A house at 206 South Mill Street was placarded with a notice of condemnation by the health department on June 13, Brown reported. The village’s Intent to Demolish notice was posted June 23. Brown said the property owner has been notified.
The village’s first bid for electricity after voters approved an aggregation measure last November was disappointing. Only AEP Energy and Constellation submitted bids for the May 27 bid opening. AEP proposed $0.077 per kWh for 12 months compared to Constellation’s $0.078 per kWh 12-month offer. The village’s aggregation consultant recommended rejecting both bids and rebidding later in the year.

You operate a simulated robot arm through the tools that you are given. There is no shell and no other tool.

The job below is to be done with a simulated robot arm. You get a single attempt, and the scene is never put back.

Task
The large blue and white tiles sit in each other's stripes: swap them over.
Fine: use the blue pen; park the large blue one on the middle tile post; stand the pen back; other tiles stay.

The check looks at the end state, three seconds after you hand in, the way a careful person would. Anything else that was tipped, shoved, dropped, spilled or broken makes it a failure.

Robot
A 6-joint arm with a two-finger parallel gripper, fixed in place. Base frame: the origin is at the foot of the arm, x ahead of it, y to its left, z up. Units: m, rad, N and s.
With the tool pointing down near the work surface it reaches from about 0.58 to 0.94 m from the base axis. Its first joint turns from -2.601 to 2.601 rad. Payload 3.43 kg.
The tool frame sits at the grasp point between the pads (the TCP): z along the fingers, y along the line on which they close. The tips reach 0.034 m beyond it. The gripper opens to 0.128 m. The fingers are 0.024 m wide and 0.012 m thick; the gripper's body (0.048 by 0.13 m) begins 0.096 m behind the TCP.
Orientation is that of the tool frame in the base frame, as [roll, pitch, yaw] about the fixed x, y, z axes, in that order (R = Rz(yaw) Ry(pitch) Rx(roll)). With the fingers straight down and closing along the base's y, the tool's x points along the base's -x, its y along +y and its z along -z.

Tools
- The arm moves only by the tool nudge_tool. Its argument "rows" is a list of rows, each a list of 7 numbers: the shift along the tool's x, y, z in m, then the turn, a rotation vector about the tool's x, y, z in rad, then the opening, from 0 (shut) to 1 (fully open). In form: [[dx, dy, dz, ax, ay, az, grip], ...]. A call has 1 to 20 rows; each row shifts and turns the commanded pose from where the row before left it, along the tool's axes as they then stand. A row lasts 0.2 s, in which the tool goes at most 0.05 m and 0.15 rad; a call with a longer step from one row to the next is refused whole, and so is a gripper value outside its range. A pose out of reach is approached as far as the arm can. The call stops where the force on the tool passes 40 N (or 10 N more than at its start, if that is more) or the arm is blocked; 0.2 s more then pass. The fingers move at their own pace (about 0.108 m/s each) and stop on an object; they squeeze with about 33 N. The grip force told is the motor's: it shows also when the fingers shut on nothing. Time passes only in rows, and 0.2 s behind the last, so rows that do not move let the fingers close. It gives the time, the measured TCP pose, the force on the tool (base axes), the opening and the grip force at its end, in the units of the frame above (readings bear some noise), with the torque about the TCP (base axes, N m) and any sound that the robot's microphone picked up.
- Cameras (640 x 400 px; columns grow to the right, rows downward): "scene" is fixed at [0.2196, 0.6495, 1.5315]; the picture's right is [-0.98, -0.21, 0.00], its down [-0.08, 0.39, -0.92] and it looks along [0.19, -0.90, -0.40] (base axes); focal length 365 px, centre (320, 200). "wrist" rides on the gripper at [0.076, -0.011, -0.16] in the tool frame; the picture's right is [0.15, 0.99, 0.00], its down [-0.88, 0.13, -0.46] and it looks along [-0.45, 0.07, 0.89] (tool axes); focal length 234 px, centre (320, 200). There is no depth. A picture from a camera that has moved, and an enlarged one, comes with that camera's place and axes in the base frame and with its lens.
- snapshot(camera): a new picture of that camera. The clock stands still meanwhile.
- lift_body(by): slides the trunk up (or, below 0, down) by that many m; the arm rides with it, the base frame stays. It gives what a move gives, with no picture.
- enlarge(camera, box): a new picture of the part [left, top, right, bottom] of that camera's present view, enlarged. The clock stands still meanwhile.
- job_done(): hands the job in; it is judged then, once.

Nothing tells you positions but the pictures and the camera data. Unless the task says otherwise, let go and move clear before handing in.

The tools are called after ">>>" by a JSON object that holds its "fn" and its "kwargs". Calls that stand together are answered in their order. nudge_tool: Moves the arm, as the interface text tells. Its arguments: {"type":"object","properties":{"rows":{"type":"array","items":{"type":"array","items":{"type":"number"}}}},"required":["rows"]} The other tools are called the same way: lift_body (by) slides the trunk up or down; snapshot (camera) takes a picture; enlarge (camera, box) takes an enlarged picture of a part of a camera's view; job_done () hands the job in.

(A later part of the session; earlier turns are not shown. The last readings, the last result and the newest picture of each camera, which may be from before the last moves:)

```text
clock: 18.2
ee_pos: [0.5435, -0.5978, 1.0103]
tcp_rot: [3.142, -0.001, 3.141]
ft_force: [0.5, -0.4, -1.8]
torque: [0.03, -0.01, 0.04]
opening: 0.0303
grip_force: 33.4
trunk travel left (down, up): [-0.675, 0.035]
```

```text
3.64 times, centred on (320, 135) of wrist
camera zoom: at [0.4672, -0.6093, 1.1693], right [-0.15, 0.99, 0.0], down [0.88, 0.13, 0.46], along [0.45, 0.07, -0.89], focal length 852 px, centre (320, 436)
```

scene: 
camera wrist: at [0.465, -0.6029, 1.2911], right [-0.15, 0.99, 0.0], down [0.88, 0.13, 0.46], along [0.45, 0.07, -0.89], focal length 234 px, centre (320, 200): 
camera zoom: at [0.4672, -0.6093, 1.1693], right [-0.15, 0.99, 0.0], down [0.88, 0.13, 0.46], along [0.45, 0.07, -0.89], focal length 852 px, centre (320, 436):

Council members switched course June 23, unanimously approving an emergency resolution to take part in Fairfield County’s electric aggregation program. The belief is the larger Fairfield County program should attract more competitive bids. Baltimore residents will still have a no cost option to not join the program and to keep AEP as their electric supplier.
No one appeared nor commented on the proposed 2015 tax budget at a 7:15 p.m. hearing. Council members unanimously approved it as an emergency during the regular meeting.
In his report, Mayor Robert Kalish suggested that the Downtown Restoration Committee be the project sponsor for the opera house restoration project. The Ohio Legislature’s Capital Appropriations bill included $30,000 for the second phase of the restoration project.
Kalish said the Planning Commission is about half way through its review and revision of the village’s sign regulations. The work will continue at the next Commission meeting set for 7:30 p.m. on Thursday, July 10, at the village office.
Kalish also reported he is getting more complaints about excessive noise than normal. The complaints might lead to revising the village’s noise ordinance.